# INPUT ROWS
*****
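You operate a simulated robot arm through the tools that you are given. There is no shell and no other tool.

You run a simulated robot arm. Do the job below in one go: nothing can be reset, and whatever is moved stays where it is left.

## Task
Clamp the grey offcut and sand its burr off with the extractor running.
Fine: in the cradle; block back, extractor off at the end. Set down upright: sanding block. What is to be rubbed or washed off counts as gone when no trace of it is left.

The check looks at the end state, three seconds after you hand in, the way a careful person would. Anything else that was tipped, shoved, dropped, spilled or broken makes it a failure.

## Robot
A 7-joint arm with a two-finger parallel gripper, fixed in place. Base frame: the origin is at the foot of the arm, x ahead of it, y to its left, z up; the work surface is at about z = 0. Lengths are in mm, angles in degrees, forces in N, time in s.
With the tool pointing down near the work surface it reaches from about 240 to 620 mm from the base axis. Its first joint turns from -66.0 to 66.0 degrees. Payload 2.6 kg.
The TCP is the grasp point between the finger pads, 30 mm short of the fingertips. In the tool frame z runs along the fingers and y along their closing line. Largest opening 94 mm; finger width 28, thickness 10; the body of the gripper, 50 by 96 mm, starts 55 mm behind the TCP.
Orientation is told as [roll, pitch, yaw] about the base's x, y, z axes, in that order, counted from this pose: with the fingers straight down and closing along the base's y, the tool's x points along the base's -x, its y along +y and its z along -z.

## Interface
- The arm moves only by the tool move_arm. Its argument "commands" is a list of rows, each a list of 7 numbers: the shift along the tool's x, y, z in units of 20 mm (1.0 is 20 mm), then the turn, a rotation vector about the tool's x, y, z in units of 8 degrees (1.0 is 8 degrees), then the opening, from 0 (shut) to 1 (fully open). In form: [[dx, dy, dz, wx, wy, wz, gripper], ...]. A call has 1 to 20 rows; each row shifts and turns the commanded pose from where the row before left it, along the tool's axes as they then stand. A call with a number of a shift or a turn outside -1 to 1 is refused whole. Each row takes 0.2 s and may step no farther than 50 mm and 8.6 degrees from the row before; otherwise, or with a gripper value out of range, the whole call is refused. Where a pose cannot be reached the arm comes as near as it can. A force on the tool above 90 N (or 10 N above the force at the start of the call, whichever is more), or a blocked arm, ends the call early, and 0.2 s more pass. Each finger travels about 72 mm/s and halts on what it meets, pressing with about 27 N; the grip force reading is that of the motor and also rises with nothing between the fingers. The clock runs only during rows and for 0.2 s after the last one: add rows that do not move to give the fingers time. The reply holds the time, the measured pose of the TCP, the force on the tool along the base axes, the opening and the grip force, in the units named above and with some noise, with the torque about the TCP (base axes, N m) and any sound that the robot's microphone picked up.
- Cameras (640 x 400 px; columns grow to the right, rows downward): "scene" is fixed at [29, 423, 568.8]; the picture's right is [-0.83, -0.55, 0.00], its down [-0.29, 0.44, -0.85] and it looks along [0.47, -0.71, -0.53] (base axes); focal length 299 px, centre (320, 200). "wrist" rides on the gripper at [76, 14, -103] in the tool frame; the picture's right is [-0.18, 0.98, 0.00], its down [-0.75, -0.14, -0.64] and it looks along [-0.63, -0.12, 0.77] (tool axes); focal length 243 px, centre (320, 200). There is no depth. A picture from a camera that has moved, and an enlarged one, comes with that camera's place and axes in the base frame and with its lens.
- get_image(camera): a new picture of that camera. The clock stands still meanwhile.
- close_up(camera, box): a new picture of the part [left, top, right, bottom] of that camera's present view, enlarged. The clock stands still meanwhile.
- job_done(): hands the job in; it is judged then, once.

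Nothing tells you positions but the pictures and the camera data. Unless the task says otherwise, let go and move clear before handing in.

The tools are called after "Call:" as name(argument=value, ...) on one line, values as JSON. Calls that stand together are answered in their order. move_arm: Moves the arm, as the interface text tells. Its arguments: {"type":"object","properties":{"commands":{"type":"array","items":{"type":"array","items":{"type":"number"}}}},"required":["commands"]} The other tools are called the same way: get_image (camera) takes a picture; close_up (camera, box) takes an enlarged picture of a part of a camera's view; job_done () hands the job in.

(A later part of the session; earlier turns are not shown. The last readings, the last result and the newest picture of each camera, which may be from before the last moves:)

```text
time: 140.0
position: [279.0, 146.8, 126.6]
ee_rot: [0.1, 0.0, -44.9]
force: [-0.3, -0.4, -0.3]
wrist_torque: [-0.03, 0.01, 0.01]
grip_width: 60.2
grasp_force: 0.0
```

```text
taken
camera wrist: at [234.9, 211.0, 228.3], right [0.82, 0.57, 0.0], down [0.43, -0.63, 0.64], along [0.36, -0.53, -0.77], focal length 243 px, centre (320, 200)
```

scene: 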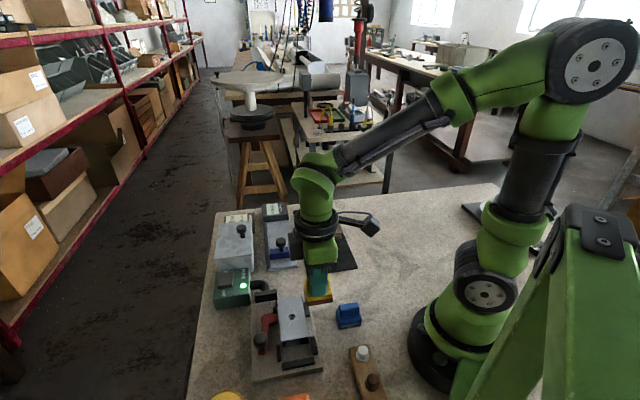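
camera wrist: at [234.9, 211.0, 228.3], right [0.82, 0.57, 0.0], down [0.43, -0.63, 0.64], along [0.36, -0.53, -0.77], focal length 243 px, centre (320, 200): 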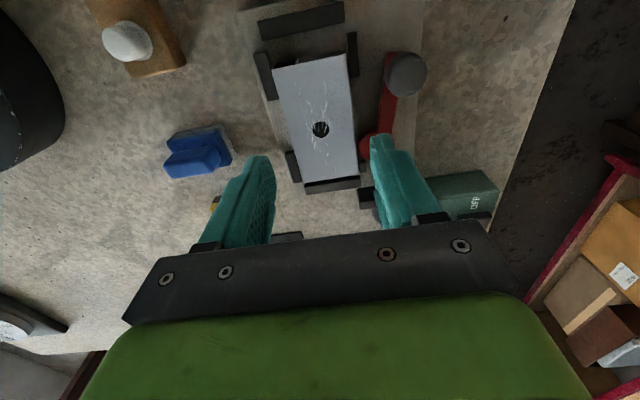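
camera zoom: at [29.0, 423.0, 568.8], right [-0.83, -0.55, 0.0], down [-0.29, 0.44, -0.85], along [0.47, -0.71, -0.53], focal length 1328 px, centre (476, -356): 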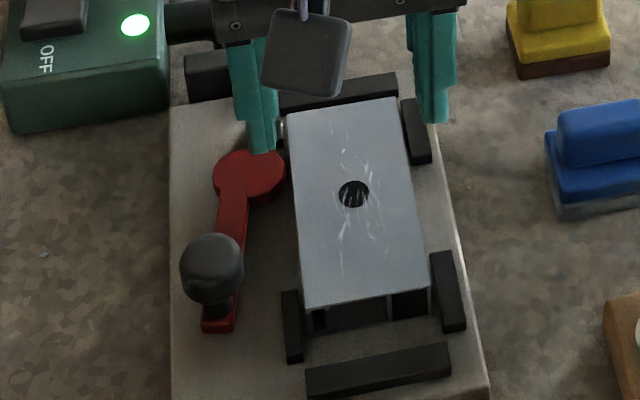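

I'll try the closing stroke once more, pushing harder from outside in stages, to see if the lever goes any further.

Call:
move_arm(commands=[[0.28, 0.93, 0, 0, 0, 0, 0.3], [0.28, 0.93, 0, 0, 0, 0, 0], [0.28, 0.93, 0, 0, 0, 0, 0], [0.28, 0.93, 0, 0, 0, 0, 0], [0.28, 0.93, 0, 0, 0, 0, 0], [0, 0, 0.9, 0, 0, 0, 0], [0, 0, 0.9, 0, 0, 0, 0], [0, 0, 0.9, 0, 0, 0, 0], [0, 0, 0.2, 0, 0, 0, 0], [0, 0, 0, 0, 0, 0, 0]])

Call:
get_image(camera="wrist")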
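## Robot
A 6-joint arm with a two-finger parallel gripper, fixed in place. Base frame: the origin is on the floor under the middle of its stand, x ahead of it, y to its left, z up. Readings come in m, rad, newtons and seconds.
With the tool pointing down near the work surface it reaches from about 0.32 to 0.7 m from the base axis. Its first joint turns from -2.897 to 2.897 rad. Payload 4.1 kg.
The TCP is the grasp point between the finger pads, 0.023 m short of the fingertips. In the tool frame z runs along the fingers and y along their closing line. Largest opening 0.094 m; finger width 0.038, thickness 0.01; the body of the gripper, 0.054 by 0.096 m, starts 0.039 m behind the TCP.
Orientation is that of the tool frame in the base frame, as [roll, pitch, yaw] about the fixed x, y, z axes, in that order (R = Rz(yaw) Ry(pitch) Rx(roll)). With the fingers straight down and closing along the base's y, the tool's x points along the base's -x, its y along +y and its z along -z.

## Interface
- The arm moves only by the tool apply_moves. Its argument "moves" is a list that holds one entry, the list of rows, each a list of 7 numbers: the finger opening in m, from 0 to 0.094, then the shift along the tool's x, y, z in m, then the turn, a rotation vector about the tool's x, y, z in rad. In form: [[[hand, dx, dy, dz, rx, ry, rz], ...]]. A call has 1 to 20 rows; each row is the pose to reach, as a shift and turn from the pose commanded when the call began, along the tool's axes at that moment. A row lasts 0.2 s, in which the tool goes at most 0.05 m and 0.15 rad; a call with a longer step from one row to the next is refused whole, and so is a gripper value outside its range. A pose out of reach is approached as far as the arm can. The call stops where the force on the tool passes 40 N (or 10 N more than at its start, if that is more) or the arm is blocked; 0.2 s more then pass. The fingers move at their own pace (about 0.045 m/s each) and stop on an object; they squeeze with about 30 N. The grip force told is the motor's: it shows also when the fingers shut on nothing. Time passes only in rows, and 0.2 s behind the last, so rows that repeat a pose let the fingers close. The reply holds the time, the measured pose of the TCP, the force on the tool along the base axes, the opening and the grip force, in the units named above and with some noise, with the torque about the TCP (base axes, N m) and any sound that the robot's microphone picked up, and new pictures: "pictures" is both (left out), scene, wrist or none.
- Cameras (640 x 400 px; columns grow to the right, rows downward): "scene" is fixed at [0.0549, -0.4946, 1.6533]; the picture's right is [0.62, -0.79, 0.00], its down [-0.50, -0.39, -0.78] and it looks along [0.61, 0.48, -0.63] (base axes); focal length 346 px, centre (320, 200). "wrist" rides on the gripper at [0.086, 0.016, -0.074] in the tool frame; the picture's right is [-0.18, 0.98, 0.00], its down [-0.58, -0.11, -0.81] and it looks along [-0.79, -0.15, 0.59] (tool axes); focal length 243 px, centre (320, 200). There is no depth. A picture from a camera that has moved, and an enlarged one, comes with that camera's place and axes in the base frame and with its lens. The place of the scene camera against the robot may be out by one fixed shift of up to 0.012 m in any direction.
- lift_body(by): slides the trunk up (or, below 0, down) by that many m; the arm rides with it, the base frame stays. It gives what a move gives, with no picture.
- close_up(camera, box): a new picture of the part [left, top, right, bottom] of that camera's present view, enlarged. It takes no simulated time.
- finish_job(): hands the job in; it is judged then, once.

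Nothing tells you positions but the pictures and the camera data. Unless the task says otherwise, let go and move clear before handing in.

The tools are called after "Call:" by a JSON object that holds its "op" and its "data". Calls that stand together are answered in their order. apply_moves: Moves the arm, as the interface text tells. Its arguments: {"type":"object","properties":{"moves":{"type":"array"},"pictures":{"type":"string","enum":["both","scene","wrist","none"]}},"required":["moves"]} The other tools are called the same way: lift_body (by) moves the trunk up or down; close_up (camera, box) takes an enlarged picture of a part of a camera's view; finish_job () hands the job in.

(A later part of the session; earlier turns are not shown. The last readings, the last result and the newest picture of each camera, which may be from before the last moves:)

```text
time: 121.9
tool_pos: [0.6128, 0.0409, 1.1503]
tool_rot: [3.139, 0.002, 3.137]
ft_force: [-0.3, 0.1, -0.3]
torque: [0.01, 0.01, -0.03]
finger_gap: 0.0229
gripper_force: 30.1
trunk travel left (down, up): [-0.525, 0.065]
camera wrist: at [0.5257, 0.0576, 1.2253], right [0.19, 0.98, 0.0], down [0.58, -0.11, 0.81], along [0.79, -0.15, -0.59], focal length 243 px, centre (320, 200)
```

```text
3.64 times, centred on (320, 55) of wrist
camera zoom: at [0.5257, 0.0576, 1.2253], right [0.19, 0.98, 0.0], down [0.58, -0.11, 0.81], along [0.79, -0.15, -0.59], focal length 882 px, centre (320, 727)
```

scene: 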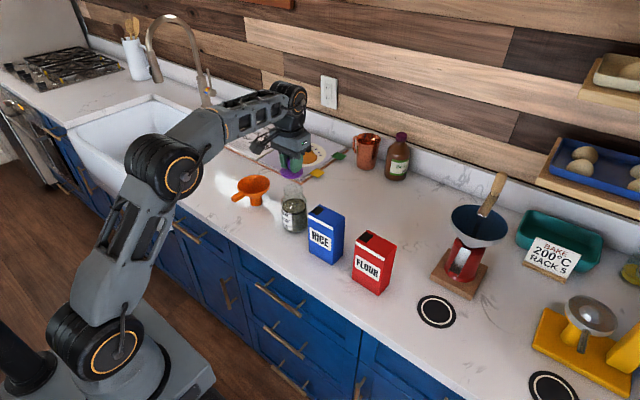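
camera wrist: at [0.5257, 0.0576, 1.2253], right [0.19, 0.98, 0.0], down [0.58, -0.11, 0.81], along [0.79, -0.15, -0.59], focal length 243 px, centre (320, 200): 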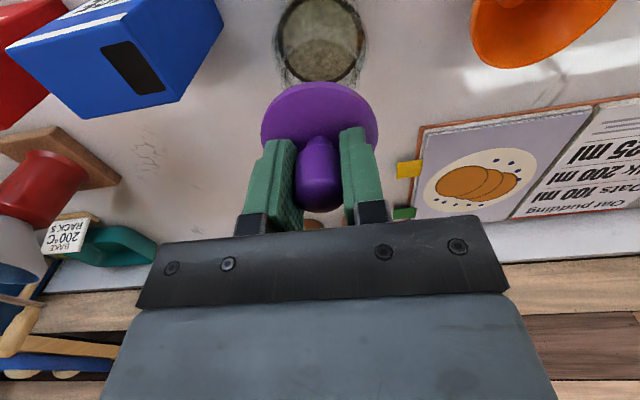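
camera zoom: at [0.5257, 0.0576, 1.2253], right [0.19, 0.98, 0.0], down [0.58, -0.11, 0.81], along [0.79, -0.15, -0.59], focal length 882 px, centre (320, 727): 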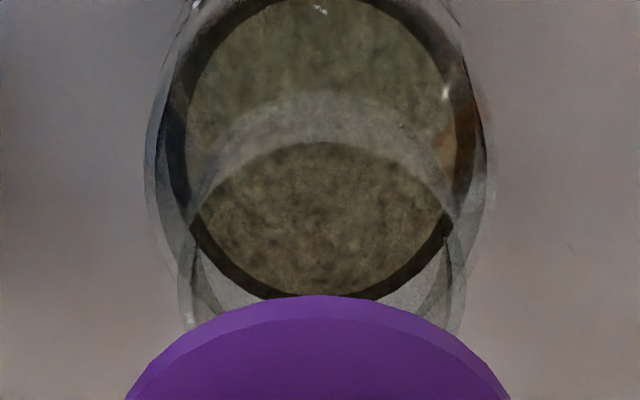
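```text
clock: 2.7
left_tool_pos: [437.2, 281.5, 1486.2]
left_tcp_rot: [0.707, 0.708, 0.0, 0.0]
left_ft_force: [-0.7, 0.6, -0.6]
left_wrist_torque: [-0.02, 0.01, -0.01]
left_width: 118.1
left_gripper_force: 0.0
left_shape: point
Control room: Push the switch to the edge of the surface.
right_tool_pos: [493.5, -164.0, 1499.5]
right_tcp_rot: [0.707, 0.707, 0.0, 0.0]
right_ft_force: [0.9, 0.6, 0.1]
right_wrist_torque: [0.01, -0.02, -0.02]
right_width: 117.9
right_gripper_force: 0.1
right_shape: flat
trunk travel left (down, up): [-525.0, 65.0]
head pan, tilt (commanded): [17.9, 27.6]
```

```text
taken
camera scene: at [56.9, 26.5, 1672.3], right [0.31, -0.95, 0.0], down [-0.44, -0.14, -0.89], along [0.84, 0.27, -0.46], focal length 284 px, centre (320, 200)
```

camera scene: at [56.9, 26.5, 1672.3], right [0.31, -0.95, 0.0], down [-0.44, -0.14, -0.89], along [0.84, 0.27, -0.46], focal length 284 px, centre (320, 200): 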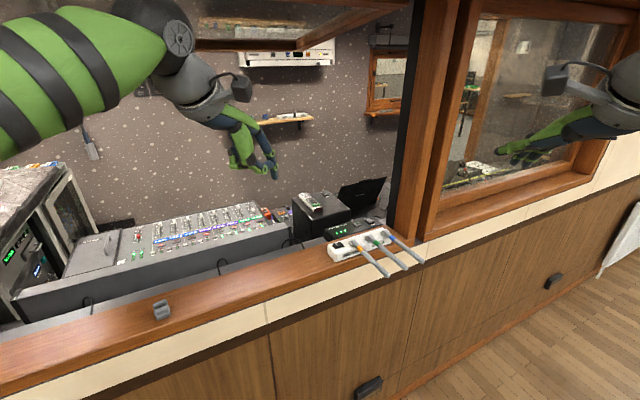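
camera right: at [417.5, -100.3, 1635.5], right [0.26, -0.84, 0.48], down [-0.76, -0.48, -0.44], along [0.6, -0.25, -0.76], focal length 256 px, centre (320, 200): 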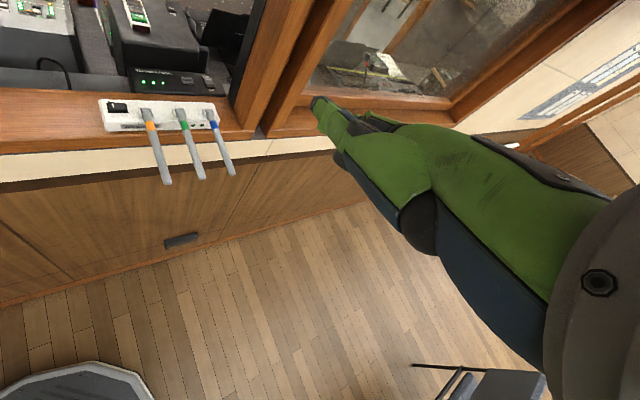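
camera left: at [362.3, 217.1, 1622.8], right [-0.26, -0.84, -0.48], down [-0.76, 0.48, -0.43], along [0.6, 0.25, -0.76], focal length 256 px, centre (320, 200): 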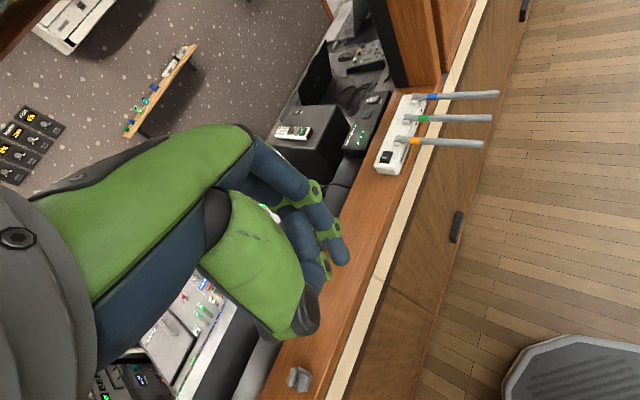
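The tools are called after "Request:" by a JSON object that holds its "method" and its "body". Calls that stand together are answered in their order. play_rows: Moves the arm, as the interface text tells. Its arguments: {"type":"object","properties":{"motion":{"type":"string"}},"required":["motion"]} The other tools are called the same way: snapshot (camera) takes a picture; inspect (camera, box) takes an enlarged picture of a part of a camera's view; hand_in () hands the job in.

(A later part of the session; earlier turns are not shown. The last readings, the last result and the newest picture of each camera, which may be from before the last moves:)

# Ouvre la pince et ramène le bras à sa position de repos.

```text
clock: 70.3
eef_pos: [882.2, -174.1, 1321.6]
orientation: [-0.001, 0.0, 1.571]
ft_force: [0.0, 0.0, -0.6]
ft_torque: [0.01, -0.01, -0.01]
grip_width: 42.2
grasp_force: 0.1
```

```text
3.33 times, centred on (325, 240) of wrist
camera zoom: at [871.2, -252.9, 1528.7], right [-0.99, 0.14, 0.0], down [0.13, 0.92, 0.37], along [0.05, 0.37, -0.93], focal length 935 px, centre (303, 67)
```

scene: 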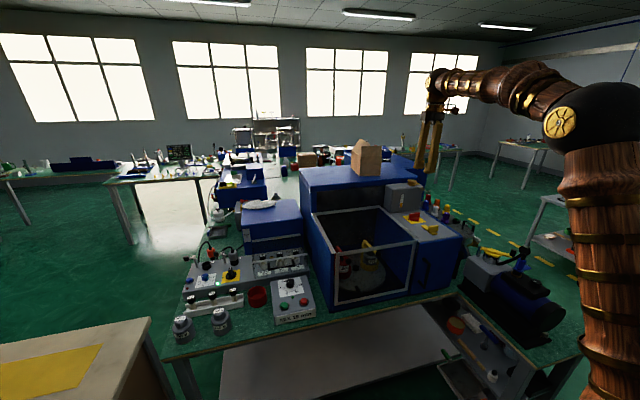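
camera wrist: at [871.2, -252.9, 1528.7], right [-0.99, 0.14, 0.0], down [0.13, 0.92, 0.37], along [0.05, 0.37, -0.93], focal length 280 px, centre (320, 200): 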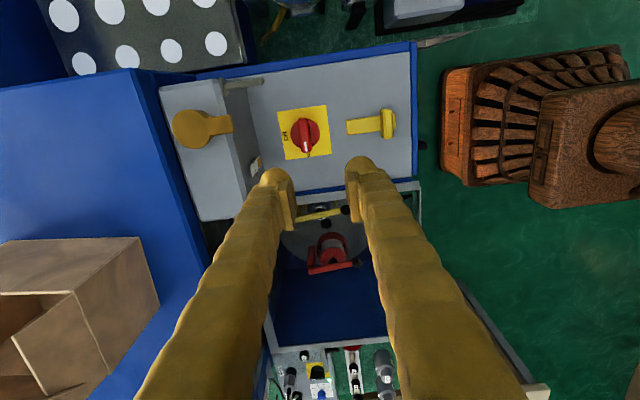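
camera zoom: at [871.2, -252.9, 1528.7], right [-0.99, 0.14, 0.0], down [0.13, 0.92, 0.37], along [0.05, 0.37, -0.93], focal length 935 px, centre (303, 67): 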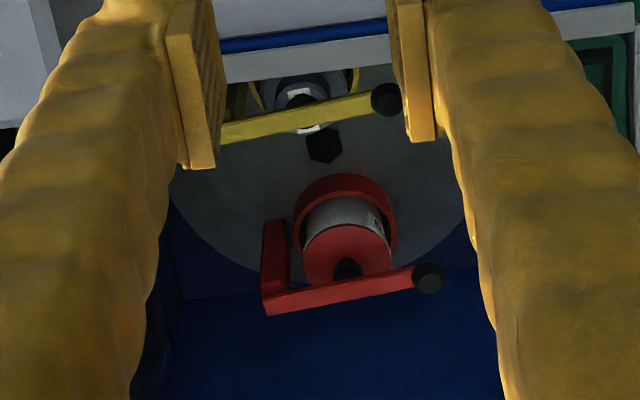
*****
# STATED EXERCISE 1
Your answer is an exact quotation from the text to read: it starts at "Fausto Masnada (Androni" and ends at "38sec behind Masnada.".

# TEXT TO READ
*****
Fausto Masnada (Androni Giacattoli-Sidermec) claimed his first victory in a grand tour by winning the sixth stage of the Giro d'Italia on Thursday, while fellow Italian Valerio Conti (UAE Team Emirates) seized the overall lead.
The Italian duo were in a two-man breakaway for almost 30 kilometres and Conti then allowed Masnada to grab the stage win without contesting the sprint, knowing he would take over the leader's pink jersey off the shoulders of Primoz Roglic (Jumbo-Visma).
The two had pulled away from an original 13-man breakaway which went early on the 238km route from Cassino to San Giovanni Rotondo. José Joaquim Rojas (Movistar) finished third on the day, 38sec behind Masnada.
Conti will take a 1min 41sec lead into Friday's stage ahead of another Italian, Giovanni Carboni (Bardiani-CSF), who will wear the white jersey as leader in the young rider classification. Meanwhile, Giulio Ciccone (Trek-Segafredo) kept hold of his lead in the mountains classification.
Roglic completes the stage after giving up lead
Primoz Roglic crosses the line after giving up his maglia rosa to Valerio Conti. The Italian will carry a lead of around 5min 20sec into Friday's seventh stage when, I hope, I'm on computer that works.
Masnada wins stage six!
*****
# STATED EXERCISE 2
Take the line containing "You run a simulated" and the line containing "Fine: in the". Write out both and all lines between, exactly, and nothing more.

# EXERCISE RESULT 1
Fausto Masnada (Androni Giacattoli-Sidermec) claimed his first victory in a grand tour by winning the sixth stage of the Giro d'Italia on Thursday, while fellow Italian Valerio Conti (UAE Team Emirates) seized the overall lead.
The Italian duo were in a two-man breakaway for almost 30 kilometres and Conti then allowed Masnada to grab the stage win without contesting the sprint, knowing he would take over the leader's pink jersey off the shoulders of Primoz Roglic (Jumbo-Visma).
The two had pulled away from an original 13-man breakaway which went early on the 238km route from Cassino to San Giovanni Rotondo. José Joaquim Rojas (Movistar) finished third on the day, 38sec behind Masnada.

# EXERCISE RESULT 2
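You run a simulated robot arm. Do the job below in one go: nothing can be reset, and whatever is moved stays where it is left.

## Task
Clamp the grey offcut and sand its burr off with the extractor running.
Fine: in the cradle; block back, extractor off at the end. Set down upright: sanding block. What is to be rubbed or washed off counts as gone when no trace of it is left.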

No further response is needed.